> [EXCERPT PROVIDED]:
<<<<

As fire scenarios are often encountered in residential buildings and other enclosed spaces, they have been a subject of recurrent fire safety studies. The initial systematic studies were conducted by Steckler et al. [1] to quantify the temperature distribution in the enclosure and the amount of entrained air.
Mathematical modelling of such fire scenarios has to include convective and radiative heat transfer, turbulence, transport of chemical species (reactants and combustion products) and a suitable approximation of the combustion reaction rate. Interaction of these modelling principles makes their simulation particularly challenging.
Objectives
The fire validation cases examine capabilities of the CFD model to correctly capture an interaction between the combustion process, induced flow of fresh air, turbulence, convective and radiative heat transfer.
They are based on experimental tests 18, 19 and 20 that were conducted by Steckler et al. [1] using different fuel mass flow rates. All parameters of experimental tests that are required for CFD modelling are not specified in [1]. For that reason, use of additional resources [e.g. 2 & 3] is necessary.
The conditions in the enclosure are determined by the size of the fire. In the studied fire environment, the flow conditions are transient. Strong buoyant flow causes thermal stratification that is clearly distinguishable from the vertical temperature profile. Another important parameter is the entrainment rate of fresh air, which can be quantified through the velocity profile of the induced flow.
It is important to warn against the use of a coarse numerical grid to approximate the combustion process. A grid sensitivity study of CFD results is highly advised.
Geometry
simulation domain
  • Length, width and height of the enclosure (Lc, Wc & Hc ) are 2.8, 2.8 & 2.128 m.
  • Dimensions of the additional, ambient space (L, La, Wa & Ha) are 2.698, 3.6, 4.4 & 3.0 m
  • Wall thickness (Tw) is 0.102 m.
Domain cross-section
Fuel source is located on a square pedestal in the middle of the enclosure.
  • Length and width (Ls) of the pedestal are 0.42 m.
  • Pedestal elevation (Hs) is 0.02 m.
  • Fuel source diameter (Ds) is 0.3 m.
Note that small variations in the fuel source location and elevation may cause signification changes in fire behaviour especially where the fire interacts with a boundary layer.

>>>>

> [INFORMATION SUPPLIED]:
<<<<

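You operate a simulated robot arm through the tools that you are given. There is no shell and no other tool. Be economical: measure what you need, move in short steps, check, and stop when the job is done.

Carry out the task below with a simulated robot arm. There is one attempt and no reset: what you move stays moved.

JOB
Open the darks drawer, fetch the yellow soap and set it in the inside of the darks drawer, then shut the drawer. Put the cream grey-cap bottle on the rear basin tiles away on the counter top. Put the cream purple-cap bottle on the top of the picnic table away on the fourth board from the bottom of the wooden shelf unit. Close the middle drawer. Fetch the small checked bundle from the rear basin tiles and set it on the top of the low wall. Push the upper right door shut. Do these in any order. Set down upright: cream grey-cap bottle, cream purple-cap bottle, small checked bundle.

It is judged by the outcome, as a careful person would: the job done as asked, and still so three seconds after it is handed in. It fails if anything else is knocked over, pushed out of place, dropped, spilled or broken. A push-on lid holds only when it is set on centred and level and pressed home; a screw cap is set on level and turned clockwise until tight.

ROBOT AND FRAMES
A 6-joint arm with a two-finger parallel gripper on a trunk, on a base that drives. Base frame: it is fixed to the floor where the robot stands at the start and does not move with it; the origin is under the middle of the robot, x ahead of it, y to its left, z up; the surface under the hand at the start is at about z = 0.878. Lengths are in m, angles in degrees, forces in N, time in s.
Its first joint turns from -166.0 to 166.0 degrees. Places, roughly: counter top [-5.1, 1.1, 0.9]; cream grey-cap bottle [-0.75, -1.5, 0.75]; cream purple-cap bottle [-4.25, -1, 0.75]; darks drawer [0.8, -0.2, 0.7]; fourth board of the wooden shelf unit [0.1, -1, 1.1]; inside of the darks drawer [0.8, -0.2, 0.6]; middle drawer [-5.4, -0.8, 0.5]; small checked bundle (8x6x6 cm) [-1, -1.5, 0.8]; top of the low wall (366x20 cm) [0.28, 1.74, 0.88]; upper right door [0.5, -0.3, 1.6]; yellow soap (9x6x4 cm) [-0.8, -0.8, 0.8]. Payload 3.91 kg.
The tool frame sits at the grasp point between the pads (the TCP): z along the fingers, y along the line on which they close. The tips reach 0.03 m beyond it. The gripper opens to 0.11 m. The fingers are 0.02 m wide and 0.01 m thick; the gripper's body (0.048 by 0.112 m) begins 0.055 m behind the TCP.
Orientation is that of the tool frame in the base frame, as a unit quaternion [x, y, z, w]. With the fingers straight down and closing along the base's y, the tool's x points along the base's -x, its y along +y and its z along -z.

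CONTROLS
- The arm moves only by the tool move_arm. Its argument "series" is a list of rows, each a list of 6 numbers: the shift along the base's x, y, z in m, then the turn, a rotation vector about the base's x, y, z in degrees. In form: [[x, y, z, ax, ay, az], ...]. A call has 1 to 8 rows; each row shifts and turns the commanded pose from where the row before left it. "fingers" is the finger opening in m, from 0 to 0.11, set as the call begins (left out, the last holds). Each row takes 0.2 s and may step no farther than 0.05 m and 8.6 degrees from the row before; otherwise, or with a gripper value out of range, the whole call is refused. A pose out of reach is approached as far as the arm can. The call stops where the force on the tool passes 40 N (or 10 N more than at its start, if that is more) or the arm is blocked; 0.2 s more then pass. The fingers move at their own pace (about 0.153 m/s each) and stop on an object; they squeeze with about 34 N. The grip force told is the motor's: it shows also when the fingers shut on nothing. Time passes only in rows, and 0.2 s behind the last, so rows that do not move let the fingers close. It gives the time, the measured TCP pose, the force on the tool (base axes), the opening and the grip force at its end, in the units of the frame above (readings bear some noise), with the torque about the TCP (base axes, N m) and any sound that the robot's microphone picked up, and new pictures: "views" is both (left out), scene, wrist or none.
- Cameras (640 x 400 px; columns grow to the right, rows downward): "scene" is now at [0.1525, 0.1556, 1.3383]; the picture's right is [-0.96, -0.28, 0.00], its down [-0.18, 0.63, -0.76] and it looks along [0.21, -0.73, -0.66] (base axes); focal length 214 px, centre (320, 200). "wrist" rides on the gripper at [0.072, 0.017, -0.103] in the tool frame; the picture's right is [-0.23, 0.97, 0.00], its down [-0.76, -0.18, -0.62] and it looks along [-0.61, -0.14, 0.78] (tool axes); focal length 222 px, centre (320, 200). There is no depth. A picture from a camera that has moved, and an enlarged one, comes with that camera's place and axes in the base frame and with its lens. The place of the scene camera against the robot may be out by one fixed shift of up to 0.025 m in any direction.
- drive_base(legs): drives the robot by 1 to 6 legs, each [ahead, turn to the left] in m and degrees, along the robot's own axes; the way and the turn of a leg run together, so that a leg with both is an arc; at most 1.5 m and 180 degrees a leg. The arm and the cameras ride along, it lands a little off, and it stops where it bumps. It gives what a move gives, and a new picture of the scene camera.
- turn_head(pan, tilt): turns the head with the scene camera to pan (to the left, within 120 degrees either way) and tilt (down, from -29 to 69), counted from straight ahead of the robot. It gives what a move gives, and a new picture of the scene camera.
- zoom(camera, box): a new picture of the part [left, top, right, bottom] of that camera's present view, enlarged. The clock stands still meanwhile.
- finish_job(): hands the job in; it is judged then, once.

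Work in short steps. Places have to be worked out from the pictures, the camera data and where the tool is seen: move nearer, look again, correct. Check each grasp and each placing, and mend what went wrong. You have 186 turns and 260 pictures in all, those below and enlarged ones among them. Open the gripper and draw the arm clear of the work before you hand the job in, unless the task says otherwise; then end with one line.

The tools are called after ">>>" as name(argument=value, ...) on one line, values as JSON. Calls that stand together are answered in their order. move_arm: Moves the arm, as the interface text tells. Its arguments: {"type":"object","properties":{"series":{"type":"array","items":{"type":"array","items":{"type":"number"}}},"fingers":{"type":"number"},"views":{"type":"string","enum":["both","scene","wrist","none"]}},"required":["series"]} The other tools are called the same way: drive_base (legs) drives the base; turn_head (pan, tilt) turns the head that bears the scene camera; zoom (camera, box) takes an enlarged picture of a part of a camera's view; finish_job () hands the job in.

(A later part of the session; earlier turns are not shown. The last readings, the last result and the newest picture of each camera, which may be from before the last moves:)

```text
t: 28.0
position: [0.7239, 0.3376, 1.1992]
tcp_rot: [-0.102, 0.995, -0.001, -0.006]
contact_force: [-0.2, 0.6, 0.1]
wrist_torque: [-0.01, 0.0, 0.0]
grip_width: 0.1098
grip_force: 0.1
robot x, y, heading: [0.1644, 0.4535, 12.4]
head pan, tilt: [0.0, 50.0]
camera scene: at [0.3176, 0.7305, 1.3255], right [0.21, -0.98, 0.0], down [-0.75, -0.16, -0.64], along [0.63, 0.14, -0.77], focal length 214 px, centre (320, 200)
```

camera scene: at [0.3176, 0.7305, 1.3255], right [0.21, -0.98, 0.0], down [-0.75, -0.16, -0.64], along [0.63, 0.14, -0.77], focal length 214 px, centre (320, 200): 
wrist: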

>>>>

> [TASK REQUIREMENTS]:
1. Reproduce the wording of the excerpt provided between "Domain cross-section" and "(Ds) is 0.3 m.", with both ends included.
2. Could you carry on with the excerpt provided from where it ends?

> [ANSWERS BY TASK]:
1.
Domain cross-section
Fuel source is located on a square pedestal in the middle of the enclosure.
  • Length and width (Ls) of the pedestal are 0.42 m.
  • Pedestal elevation (Hs) is 0.02 m.
  • Fuel source diameter (Ds) is 0.3 m.

2.
Loading
Fluid motion is induced by combustion of methane gas, which is introduced to the simulation domain via a prescribed mass flow rate of a predetermined caloric value. Three test cases [1] are analysed:
  • test 18:   `Q_(source) = 62.9` `"kW"`
  • test 19:   `Q_(source) = 31.6` `"kW"`
  • test 20:   `Q_(source) = 105.3` `"kW"`
Material properties
Material properties of ideal, thermally perfect gases are used for the analysis:
CH4:   `M = 16.04` `"kg"//"kmol"`,   `mu = 11.1*10^(-6)` `"Pa·s"`,   `lambda = 0.0343` `"W"//"mK"`
O2:   `M = 31.99` `"kg"//"kmol"`,   `mu = 19.2*10^(-6)` `"Pa·s"`,   `lambda = 0.0266` `"W"//"mK"`
N2:   `M = 28.01` `"kg"//"kmol"`,   `mu = 17.7*10^(-6)` `"Pa·s"`,   `lambda = 0.0259` `"W"//"mK"`
CO2:   `M = 44.01` `"kg"//"kmol"`,   `mu = 14.9*10^(-6)` `"Pa·s"`,   `lambda = 0.0145` `"W"//"mK"`
H2O:   `M = 18.02` `"kg"//"kmol"`,   `mu = 9.4*10^(-6)` `"Pa·s"`,   `lambda = 0.0193` `"W"//"mK"`
For the specific heat capacity, NASA SP-273 format [4] is utilised.
Thermal radiation emissivity and absorptivity of gaseous mixture is calculated using a multigrey radiation model [5].
Meshing
A numerical grid with tetrahedral elements is used in all simulation cases with the element size set to 8 cm. In the enclosure, the grid spacing is reduced to 4 cm. The grid is further refined at the surface of the fuel source, where the grid spacing decreases to 2 cm.
Five layers of prismatic elements are used with the first layer height of 4 mm.
Fig.2
Cross-section of the numerical grid
The utilised numerical grid contains 0.638 mil nodes and 2.98 mil elements.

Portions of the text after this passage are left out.